- Your instructions:
In the listing below, find every line containing "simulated" and copy it out.

- Data section:
---*---
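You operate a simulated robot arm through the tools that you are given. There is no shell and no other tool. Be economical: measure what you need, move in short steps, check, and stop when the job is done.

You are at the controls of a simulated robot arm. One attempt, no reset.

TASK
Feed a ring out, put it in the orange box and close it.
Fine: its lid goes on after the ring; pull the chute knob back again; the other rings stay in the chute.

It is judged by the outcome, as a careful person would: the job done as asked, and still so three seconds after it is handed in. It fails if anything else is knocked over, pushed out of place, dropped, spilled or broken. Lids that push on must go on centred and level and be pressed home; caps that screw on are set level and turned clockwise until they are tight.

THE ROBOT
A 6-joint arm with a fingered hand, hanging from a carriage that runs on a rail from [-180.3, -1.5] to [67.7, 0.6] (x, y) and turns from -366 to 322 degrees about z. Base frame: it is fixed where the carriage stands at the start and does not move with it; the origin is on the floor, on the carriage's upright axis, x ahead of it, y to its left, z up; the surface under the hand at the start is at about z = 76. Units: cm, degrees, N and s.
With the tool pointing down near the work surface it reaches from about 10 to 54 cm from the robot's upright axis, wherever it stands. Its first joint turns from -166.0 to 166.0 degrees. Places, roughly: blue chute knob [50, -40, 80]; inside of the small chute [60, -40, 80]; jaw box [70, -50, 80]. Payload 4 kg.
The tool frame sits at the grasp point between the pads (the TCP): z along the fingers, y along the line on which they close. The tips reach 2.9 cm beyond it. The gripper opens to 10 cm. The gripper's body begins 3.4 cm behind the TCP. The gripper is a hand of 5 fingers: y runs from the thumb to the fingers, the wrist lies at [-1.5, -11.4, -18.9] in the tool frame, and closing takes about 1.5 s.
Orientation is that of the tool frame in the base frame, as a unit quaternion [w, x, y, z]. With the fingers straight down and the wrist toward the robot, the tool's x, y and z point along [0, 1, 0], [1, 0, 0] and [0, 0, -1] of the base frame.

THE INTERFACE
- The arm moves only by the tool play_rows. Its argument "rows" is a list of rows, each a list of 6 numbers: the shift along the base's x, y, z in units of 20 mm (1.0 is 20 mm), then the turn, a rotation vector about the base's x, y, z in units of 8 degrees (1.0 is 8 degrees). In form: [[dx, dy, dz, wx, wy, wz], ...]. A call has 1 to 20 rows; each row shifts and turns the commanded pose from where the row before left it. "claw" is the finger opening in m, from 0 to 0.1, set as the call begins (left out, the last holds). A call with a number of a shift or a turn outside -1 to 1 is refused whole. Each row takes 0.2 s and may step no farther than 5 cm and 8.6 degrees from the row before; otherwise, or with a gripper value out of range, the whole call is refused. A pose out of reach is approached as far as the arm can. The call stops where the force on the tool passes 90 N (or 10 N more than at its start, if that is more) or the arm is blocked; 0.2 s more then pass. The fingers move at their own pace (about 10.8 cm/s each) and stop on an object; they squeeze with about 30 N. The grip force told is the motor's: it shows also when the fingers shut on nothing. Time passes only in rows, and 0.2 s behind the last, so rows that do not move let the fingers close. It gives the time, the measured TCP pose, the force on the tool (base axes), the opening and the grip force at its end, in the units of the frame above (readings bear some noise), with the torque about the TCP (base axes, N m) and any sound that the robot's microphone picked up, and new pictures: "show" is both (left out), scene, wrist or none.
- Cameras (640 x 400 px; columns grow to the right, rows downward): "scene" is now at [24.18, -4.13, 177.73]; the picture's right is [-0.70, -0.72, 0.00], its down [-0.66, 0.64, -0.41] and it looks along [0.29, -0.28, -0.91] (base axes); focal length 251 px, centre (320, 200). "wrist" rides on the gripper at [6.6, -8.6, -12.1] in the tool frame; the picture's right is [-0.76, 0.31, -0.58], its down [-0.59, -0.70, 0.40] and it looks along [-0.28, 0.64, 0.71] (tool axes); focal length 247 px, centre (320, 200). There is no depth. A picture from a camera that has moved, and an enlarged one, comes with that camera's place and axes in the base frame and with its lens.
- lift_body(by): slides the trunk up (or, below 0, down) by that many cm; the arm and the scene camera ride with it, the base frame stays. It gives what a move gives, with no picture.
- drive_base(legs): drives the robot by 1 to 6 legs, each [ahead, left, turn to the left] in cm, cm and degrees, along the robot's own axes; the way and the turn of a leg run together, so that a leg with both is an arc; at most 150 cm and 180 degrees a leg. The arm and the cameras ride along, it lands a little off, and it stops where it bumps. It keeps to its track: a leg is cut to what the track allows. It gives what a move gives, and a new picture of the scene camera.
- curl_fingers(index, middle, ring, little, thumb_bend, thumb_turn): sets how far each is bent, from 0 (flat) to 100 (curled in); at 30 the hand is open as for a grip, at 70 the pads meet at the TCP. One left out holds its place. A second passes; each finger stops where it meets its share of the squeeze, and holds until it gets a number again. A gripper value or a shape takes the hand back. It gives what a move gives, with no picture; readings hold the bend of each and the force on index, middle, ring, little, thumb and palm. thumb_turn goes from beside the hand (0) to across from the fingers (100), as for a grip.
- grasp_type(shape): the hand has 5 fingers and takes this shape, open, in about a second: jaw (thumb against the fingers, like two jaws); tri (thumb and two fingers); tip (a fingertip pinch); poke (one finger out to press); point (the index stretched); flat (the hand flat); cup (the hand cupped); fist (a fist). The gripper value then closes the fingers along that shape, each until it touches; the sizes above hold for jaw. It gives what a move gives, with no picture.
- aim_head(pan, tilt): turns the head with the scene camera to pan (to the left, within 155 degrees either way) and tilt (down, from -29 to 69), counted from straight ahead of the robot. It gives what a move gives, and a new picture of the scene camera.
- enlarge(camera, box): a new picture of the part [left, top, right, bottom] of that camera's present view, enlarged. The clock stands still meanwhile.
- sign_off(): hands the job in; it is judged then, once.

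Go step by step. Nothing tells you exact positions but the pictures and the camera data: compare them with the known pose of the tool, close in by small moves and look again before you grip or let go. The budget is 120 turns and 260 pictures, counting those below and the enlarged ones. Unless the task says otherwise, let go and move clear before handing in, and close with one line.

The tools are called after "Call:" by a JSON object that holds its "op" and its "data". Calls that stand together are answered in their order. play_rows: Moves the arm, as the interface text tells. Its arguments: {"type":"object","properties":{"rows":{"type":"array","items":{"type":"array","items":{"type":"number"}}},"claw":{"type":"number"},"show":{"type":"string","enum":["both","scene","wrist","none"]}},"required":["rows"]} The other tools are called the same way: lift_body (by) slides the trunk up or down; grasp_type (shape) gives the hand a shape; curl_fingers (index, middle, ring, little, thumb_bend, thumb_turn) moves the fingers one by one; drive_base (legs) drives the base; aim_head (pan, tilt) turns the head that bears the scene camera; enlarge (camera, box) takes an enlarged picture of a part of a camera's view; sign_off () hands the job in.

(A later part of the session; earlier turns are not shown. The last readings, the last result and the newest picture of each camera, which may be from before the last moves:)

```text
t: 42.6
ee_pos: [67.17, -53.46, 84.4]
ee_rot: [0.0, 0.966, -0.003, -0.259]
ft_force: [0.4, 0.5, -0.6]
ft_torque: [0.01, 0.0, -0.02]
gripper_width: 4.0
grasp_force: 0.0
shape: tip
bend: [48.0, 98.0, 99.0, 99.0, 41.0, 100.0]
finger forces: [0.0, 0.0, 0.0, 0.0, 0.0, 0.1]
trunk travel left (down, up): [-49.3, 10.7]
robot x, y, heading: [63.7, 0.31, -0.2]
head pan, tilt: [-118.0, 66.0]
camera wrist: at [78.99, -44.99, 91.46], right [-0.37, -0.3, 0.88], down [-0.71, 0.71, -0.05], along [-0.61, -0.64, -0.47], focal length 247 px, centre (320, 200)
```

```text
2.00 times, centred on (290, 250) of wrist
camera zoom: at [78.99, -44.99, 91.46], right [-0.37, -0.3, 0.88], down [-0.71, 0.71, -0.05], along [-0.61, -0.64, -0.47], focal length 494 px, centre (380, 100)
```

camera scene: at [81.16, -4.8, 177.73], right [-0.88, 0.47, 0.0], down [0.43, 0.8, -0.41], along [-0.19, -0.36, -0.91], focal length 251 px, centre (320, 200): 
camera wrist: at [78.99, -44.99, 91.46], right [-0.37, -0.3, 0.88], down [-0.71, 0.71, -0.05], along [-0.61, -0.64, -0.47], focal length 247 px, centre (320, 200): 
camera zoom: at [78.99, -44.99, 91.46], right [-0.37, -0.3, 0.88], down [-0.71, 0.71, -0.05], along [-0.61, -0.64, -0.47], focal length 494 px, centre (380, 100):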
---*---
- Finished task:
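You operate a simulated robot arm through the tools that you are given. There is no shell and no other tool. Be economical: measure what you need, move in short steps, check, and stop when the job is done.
You are at the controls of a simulated robot arm. One attempt, no reset.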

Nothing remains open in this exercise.